Art historian Prof James Hall, a former Guardian art critic, says that the Eiffel Tower may have been what inspired Van Gogh’s The Starry Night.
Art experts have long struggled to explain the inspiration behind Vincent van Gogh’s The Starry Night, in which towering cypress trees are depicted against a swirling night sky over a hillside village. Created during his incarceration in an asylum near Saint-Rémy in the south of France, it is one of a series of paintings of cypress trees interpreted as an exploration of abstraction or a mystical evocation of nature.
Now the art historian Prof James Hall, a former Guardian art critic, has a new theory to explain Van Gogh’s fascination with these colossal evergreens: the Eiffel Tower.

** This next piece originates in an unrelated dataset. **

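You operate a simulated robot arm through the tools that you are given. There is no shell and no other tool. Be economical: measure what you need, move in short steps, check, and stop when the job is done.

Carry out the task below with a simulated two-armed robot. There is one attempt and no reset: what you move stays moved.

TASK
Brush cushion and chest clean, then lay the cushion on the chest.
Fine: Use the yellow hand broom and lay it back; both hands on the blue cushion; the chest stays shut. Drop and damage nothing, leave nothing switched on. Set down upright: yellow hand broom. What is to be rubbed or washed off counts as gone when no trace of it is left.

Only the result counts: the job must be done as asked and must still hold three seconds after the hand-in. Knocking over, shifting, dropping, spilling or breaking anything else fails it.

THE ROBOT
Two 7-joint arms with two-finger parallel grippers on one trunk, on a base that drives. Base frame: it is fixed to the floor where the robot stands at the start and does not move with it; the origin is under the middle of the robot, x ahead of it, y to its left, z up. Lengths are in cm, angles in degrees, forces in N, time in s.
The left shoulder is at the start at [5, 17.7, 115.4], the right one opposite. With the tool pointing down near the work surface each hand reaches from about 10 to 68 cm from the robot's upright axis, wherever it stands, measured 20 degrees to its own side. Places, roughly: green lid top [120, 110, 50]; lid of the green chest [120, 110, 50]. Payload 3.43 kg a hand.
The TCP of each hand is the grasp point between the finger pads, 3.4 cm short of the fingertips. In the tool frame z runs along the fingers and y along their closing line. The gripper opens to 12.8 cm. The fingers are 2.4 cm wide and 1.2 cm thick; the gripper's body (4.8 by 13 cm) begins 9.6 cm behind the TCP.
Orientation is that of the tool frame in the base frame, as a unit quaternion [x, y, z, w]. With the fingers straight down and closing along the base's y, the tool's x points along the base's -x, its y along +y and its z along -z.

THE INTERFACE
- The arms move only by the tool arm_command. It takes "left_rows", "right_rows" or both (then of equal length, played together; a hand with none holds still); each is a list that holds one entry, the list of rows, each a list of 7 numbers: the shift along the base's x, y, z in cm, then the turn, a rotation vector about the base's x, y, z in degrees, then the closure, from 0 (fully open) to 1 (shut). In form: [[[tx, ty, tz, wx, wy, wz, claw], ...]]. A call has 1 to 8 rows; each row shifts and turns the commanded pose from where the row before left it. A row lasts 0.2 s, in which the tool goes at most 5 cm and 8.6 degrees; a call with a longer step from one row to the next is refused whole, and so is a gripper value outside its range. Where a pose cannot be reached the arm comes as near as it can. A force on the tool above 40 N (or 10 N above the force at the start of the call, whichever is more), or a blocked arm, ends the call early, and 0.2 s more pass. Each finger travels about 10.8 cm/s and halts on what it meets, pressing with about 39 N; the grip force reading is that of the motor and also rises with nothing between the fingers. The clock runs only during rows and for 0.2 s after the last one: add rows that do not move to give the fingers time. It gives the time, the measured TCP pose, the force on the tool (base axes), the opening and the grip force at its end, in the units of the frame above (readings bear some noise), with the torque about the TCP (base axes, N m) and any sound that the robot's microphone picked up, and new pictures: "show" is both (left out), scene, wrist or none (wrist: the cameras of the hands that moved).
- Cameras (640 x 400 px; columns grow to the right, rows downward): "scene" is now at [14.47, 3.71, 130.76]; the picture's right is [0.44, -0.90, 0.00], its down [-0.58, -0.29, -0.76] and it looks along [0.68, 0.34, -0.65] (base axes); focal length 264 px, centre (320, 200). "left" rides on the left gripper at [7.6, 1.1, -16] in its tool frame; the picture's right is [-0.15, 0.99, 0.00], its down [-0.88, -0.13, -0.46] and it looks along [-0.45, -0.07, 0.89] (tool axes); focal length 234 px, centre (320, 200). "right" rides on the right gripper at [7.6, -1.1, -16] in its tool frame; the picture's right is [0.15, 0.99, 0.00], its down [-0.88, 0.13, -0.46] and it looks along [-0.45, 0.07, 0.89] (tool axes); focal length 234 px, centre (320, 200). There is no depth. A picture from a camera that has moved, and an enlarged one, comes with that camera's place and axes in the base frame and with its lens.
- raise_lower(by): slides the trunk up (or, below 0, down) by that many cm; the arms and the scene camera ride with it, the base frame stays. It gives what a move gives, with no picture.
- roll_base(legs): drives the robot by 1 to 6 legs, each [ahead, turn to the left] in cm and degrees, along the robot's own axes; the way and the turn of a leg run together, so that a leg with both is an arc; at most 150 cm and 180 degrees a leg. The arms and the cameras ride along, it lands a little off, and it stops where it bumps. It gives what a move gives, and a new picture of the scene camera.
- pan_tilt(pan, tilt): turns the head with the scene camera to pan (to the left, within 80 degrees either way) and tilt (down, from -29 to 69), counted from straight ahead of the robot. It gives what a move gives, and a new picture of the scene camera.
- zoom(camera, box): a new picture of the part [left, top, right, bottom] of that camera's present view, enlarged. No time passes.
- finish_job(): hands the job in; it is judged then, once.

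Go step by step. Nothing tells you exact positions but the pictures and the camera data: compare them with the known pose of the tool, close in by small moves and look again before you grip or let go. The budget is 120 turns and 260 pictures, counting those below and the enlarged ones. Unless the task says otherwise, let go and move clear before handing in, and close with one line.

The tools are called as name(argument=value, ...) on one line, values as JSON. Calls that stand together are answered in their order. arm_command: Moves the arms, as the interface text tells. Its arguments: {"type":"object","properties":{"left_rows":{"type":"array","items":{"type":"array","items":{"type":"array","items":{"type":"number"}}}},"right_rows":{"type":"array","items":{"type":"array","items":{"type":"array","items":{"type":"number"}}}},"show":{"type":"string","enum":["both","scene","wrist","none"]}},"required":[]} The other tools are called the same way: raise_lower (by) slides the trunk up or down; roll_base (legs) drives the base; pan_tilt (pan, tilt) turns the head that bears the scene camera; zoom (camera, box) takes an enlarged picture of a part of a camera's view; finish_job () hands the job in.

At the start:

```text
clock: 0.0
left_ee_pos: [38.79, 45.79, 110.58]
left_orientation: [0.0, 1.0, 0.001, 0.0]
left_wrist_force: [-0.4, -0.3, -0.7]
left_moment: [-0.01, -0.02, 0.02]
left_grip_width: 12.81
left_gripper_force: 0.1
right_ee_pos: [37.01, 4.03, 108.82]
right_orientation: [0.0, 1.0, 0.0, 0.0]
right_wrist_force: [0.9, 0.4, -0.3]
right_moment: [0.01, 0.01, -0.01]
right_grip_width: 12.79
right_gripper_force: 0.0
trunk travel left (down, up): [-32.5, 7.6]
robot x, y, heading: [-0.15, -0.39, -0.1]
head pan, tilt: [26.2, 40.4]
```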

He argues that the artist began this series in June 1889, shortly after the Paris monument was unveiled as the star attraction of the International Exposition, whose opening was accompanied by a spectacular late-night show of pyrotechnics, electric light and explosions that he says are repeated in the “pyrotechnical music of the stars, sky and clouds” of Van Gogh’s painting.
Hall said: “For Van Gogh, the cypress tree is a natural alternative to the Eiffel Tower, the centrepiece of the exhibition. Starry Night is a rural and cosmic counterpart to the light show that marked the opening of the exhibition.”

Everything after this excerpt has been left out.